Article:
How long are hard drives supposed to last anyway (in your
experience)? I know some probably have an MTBF of about 30 years, but I
had a WD 6.x GB HD that just became as good as dead a few weeks ago (too
many bad sectors; scandisk ran forever).

So tell me about the bad ones in your life?
 
Ablang said:
How long are hard drives supposed to last anyway (in your
experience)? I know some probably have an MTBF of about 30 years, but I
had a WD 6.x GB HD that just became as good as dead a few weeks ago (too
many bad sectors; scandisk ran forever).

So tell me about the bad ones in your life?


As for many products the failure rate is 'bath' shaped, high at the start
(like yours
then very low for a long time untill ageing starts to take effect.
If it lasts a year it is lilkely last a lifetime these days, a lifetime
being so long that
effectively it would be obsolete by the time it failed, an example would be
a
20 megabyte (not giga) drive, many of which may still work today but no one
would every use one today.
 
As for many products the failure rate is 'bath' shaped, high at the start
(like yours
then very low for a long time untill ageing starts to take effect.
If it lasts a year it is lilkely last a lifetime these days, a lifetime
being so long that
effectively it would be obsolete by the time it failed, an example would be
a
20 megabyte (not giga) drive, many of which may still work today but no one
would every use one today.

The formal definition of the the MTBF rating is the # of hours over
which 50% of the drives would fail, BUT, only applies within the
stated lifetime of the product. So, given a 30 year MTBF and a 5year
life specification one twelveth of the drives will fail. I think I've
got that right. After 5 years all bets are off.

You can pull the spec sheet for any drive model from the manufatcurers
web site. Look for lifetime, MTBF, and recommended max operating
temperature. Keep yoiu rdrive cool.
 
Ablang said:
How long are hard drives supposed to last anyway (in your
experience)? I know some probably have an MTBF of about 30 years, but I
had a WD 6.x GB HD that just became as good as dead a few weeks ago (too
many bad sectors; scandisk ran forever).

So tell me about the bad ones in your life?

The last 6 dead drives I replaced just happen to all be WD. Two this
week. Coincidence?

They don't seem to go more than 3-4 years, at best.

Information shown:

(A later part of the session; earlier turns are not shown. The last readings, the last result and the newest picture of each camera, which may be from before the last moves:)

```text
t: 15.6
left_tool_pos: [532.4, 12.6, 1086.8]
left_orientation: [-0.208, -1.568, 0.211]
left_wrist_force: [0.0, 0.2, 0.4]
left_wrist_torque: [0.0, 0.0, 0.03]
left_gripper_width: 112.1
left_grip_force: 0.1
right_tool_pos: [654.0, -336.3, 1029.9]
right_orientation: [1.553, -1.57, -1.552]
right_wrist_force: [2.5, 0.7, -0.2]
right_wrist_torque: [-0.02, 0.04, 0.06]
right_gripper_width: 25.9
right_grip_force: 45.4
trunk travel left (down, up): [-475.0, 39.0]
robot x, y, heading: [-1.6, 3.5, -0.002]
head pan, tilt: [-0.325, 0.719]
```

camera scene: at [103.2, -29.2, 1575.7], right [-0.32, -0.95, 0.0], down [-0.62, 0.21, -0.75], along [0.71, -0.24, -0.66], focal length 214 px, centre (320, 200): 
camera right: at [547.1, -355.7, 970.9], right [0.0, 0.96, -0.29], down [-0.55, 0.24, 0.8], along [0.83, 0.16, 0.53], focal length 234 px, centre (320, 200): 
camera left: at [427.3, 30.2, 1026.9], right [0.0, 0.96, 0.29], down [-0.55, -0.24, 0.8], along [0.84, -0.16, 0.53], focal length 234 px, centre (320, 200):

Tasks for this exercise:
1: In the article, find "The formal definition" and reproduce everything up to and including "bets are off.".
2: Your answer continues the article from its final sentence.

Responses for each task:
1:
The formal definition of the the MTBF rating is the # of hours over
which 50% of the drives would fail, BUT, only applies within the
stated lifetime of the product. So, given a 30 year MTBF and a 5year
life specification one twelveth of the drives will fail. I think I've
got that right. After 5 years all bets are off.

2:
As for many products the failure rate is 'bath' shaped, high at the start
(like yours
then very low for a long time untill ageing starts to take effect.
If it lasts a year it is lilkely last a lifetime these days, a lifetime
being so long that
effectively it would be obsolete by the time it failed, an example would be
a
20 megabyte (not giga) drive, many of which may still work today but no one
would every use one today.

I don't know about that "lasts a year it'll last a lifetime" part... to
me it seems more accurate that if it lasts 3 months it'll likely last 5
years but after that all bets are off, it becomes too much of a liability
to continue using it, and even shorter replacement interval is warranted
with more valuable data, not even considering the performance or capacity
benefits.
 
kony said:
I don't know about that "lasts a year it'll last a lifetime" part...
to me it seems more accurate that if it lasts 3 months it'll likely
last 5 years but after that all bets are off, it becomes too much of
a liability to continue using it, and even shorter replacement
interval is warranted with more valuable data, not even considering
the performance or capacity benefits.

After many years in IT support I'd have to say the main reasons for drives
ending their life are in order:

Becoming Obsolete
Physical Abuse
Component Failure

With the order reversed during the first few months.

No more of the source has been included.